Christian Alvarts Weg von „Antikörper“ zu den Til-Schweiger-„Tatort“-Episoden
Es gibt hierzulande kaum noch Regisseure, die sich an Genrekino wagen: weil alle wissen, dass sie im Vergleich zu Produktionen aus Hollywood schlechte Karten haben. Mit Talent hat das nichts zu tun; mit Budgets dagegen umso mehr. Deshalb war früh klar, dass jemand wie Christian Alvart nach Hollywood gehört. Sein erster großer Film, der ebenso blutige wie spannende Thriller „Antikörper“ (2005), verdeutlichte zwei Dinge: Der Mann versteht sein Handwerk; und das deutsche Kino ist für ihn nicht groß genug. Seine nächsten Filme, „Fall 39“ und „Pandorum“ (beide 2009), sind in Amerika entstanden und konnten sich sehen lassen. Zurück in Deutschland hat er zwei herausragende „Tatort“-Episoden aus Kiel gedreht („Borowski und der coole Hund“, 2011; „Borowski und der stille Gast“, 2012) und dazwischen zwar sehenswert, aber letztlich vergeblich versucht, den Sat-1-Klassiker „Wolffs Revier“ als Filmreihe zu reanimieren. Alvarts große Stunde schlug, als er im Auftrag des NDR Action-Kino fürs Fernsehen inszenieren durfte. Der erste Auftritt von Nick Tschiller als neuer Hamburger „Tatort“-Kommissar („Willkommen in Hamburg“) hatte im März 2013 12,74 Millionen Zuschauer, und auch „Kopfgeld“ erreichte ein Jahr später immer noch beachtliche 10,12 Millionen. Beim Zweiteiler „Der große Schmerz“/„Fegefeuer“ (Januar 2016) waren es im Schnitt nur rund 8 Millionen; immer noch viel, keine Frage, aber für einen „Tatort“ bloß Durchschnitt. Eine weitaus größere Enttäuschung war jedoch ein immerhin 8 Millionen Euro teurer Kinoausflug: „Tschiller: Off Duty“, von Hauptdarsteller und Regisseur mit ihren Firmen Barefoot (Schweiger) und Syrreal Entertainment (Alvart) gemeinsam produziert, hatte im Frühjahr 2016 nach sechs Wochen gerade mal rund 280.000 Besucher.

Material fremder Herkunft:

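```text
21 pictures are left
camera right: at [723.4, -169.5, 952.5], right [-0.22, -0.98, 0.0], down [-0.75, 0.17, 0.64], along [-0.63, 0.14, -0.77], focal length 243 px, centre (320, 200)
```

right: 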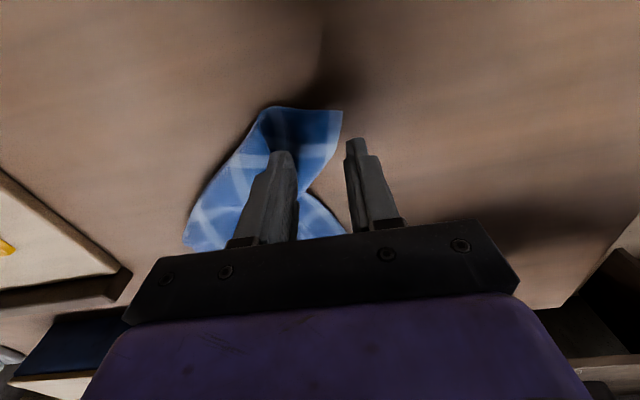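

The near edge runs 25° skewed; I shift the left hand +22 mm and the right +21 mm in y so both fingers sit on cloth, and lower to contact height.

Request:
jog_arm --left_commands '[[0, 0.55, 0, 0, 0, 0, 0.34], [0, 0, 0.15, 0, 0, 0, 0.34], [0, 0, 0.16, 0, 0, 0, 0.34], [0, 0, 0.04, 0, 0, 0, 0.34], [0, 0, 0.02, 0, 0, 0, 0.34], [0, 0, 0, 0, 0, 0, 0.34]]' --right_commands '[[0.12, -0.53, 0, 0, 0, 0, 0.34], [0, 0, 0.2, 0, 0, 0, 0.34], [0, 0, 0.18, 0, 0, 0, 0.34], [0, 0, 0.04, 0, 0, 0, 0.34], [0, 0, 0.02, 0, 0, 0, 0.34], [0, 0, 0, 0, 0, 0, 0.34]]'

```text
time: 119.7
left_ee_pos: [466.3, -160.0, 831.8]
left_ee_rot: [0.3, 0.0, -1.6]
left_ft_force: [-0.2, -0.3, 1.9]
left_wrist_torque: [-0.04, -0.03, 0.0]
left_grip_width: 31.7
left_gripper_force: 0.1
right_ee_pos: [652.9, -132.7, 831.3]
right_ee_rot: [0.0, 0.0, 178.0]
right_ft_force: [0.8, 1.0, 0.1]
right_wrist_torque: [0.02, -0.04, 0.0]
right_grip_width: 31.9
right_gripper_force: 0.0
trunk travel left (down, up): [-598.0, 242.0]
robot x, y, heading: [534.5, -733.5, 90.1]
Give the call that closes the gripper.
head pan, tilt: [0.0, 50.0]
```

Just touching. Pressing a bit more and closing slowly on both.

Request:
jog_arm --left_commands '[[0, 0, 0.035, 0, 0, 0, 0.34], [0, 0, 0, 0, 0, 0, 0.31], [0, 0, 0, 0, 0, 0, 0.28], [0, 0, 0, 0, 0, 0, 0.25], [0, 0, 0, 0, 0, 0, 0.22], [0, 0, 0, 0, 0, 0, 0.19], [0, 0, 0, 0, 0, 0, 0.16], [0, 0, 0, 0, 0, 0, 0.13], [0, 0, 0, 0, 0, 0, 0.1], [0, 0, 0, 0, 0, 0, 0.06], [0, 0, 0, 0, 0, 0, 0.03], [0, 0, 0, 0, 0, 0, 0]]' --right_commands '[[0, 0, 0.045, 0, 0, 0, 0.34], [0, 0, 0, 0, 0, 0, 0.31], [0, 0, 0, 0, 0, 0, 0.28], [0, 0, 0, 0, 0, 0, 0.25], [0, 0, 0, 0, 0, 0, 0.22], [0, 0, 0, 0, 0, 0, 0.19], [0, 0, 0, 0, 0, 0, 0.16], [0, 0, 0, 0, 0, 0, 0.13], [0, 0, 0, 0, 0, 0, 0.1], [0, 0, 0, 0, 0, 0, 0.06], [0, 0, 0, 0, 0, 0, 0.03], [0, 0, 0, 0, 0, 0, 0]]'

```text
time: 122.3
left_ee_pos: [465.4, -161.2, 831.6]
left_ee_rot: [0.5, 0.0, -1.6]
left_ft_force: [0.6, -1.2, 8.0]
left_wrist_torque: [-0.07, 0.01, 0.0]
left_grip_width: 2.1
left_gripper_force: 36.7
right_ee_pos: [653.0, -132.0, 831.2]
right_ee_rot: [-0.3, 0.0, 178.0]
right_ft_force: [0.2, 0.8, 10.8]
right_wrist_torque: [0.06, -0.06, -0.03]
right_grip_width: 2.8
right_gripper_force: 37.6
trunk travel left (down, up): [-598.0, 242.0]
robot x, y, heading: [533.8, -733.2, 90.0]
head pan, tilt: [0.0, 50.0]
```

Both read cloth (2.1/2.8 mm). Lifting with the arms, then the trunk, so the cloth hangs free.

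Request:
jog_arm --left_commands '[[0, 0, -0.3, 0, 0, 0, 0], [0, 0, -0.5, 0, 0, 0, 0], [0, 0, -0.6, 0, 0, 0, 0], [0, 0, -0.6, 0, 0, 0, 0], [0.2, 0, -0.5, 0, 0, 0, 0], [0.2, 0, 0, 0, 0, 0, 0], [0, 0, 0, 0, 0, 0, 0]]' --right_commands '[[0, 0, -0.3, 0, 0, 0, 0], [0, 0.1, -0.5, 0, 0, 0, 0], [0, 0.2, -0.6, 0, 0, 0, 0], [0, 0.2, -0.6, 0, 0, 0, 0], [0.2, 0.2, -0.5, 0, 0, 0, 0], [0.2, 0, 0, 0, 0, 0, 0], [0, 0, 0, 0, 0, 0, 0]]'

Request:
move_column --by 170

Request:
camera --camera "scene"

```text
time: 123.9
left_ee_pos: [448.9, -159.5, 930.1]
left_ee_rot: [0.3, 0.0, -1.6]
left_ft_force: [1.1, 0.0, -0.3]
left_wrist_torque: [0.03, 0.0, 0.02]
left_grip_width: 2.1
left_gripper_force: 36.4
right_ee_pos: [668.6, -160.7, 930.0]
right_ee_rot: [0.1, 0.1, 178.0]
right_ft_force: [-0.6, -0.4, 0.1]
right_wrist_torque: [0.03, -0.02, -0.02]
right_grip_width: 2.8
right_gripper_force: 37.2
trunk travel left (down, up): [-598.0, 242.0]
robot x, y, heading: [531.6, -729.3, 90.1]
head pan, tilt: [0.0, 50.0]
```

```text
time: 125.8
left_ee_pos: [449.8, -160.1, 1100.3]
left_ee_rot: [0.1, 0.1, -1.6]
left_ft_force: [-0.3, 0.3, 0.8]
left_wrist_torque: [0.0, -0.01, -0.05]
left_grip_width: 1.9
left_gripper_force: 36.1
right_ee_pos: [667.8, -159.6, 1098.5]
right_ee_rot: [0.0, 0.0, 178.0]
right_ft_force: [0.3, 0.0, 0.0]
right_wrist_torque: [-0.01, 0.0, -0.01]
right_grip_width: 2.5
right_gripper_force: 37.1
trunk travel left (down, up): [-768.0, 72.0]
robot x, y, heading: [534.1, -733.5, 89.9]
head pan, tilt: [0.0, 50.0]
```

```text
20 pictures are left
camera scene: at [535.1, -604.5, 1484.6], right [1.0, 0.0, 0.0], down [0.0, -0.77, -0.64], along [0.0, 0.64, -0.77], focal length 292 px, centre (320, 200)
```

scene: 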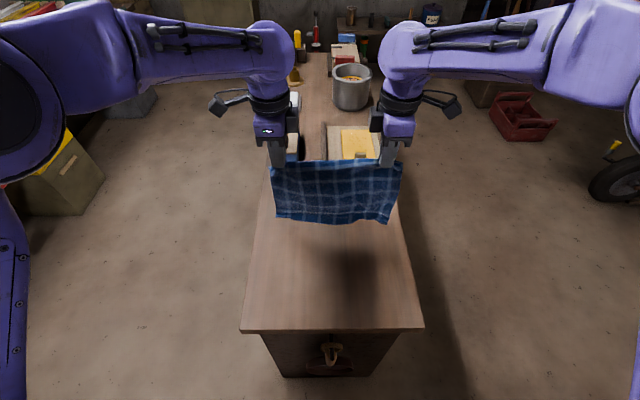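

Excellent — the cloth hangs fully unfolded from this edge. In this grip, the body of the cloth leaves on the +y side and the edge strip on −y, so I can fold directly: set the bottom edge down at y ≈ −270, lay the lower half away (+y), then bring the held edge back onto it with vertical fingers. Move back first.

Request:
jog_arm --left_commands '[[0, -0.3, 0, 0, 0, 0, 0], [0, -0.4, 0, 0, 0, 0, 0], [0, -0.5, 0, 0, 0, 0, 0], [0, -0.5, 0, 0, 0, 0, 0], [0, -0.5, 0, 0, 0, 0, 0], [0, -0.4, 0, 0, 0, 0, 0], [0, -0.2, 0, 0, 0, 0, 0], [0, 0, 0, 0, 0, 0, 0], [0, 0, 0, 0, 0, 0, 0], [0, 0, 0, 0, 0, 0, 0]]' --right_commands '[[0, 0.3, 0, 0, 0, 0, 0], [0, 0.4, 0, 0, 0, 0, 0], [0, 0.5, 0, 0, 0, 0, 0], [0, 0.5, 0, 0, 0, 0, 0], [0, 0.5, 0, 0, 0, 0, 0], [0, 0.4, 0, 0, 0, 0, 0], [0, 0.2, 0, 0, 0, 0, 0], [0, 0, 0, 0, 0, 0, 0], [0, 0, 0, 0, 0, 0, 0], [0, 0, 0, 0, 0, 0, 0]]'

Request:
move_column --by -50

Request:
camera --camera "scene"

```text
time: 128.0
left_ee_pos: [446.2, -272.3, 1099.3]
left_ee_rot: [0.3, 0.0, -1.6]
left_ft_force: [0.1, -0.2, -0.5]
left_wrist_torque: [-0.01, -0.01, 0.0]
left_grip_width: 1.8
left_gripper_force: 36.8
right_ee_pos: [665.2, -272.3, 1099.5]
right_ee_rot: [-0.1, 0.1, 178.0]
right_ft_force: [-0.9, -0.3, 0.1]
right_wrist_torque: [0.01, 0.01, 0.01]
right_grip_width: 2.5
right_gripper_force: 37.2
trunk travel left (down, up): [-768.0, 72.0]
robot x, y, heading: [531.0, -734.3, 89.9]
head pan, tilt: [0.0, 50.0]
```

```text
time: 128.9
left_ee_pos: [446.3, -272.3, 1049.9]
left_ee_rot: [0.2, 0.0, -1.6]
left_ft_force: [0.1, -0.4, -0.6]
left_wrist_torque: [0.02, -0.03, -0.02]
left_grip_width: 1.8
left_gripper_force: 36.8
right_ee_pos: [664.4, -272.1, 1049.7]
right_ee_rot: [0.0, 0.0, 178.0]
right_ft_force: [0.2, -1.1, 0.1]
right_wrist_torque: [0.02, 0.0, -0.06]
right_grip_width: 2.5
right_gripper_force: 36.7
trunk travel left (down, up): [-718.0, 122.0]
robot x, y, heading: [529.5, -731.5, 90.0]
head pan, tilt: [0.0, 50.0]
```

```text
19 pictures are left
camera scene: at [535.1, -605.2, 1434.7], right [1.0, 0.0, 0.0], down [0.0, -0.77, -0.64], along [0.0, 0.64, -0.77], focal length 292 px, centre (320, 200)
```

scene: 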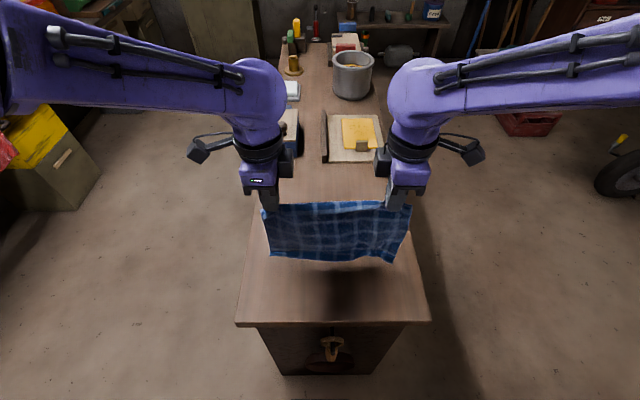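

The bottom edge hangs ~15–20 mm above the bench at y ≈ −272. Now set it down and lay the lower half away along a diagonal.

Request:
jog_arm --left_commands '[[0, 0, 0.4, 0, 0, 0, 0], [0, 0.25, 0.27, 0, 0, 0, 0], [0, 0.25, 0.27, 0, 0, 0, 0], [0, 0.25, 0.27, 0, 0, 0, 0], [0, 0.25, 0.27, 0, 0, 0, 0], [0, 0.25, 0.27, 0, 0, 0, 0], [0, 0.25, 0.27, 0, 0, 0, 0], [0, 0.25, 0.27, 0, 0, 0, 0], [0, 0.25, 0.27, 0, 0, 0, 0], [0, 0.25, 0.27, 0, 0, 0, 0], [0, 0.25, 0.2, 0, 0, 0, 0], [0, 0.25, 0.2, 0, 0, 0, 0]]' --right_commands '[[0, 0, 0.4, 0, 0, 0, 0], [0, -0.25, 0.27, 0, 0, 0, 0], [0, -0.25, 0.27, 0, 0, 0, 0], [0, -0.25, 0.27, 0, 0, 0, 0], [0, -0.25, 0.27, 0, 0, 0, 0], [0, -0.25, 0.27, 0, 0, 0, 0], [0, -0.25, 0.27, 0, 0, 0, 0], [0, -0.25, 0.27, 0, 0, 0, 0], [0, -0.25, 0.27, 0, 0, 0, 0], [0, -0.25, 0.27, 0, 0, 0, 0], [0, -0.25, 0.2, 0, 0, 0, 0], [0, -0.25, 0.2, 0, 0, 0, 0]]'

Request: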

Aggression liegt in der Luft: Ein deutsch-türkischer Fußballstar wird ermordet
Natürlich muss man diese Vorgeschichte nicht kennen, um sich „Dogs of Berlin“ anzuschauen, aber sie erklärt Manches. Vermutlich war Alvart heilfroh, seine Ideen endlich ohne Rücksicht auf öffentlich-rechtliche Bedenken oder Jugendschutzvorgaben umsetzen zu können. Die erste von zehn Folgen beginnt gleich mal mit einer expliziten Sexszene; weitere folgen. Der Gewaltanteil ist allerdings deutlich höher. Mehrfach werden Menschen auf brutalste Weise zusammengeschlagen und -getreten, mitunter auch ebenso ansatz- wie grundlos. Permanent liegt Aggression in der Luft. Berlin, legt Alvart nahe, wird von der organisierten Kriminalität beherrscht. Niemand wagt es, sich mit dem arabischen Drogenclan Tarik-Amir anzulegen – außer Erol Birkan (Fahri Yardim); der Drogenfahnder hat mit dem Clanboss (Sinan Farhangmehr) noch eine Rechnung offen, die bis in die gemeinsamen Kindertage im Kiez zurückreicht. Hauptfigur ist zunächst jedoch Kurt Grimmer (Felix Kramer, bislang vor allem als Kommissar im „Zürich-Krimi“ aufgefallen) vom LKA, der mit dem gewohnten Bild der Fernsehermittler allerdings nichts gemeinsam hat. Schon seine Einführung ist höchst ungewöhnlich: Erst wird er beim Sex gestört, weil sein Baby eine frische Windel braucht, dann sieht er beim Rauchen auf dem Balkon Blaulicht. Neugierig wandert er samt Säugling zum Tatort: Ein junger Mann ist erschlagen worden. Verblüfft stellt Grimmer fest, dass es sich um den aktuell größten deutschen Fußballstar handelt. Der Mann hat türkische Wurzeln; die Türken haben ihm nie verziehen, dass er nicht für die Heimat seiner Eltern spielt. Das ist Grimmer aber völlig egal, er hat ohnehin keine Ahnung von Fußball, doch dafür eine Idee: Wenn es ihm gelingt, den Tod des Weltfußballers lange genug geheim zu halten, kann er vielleicht seine Schulden bei der kroatischen Wettmafia begleichen: Am nächsten Tag spielt die deutsche Mannschaft gegen die Türkei, es geht um die WM-Qualifikation. Niemand würde ernsthaft an einem Sieg der Deutschen zweifeln; es sei denn, Grimmer teilt dem Team unmittelbar vor dem Anpfiff mit, dass sein Star gestorben ist.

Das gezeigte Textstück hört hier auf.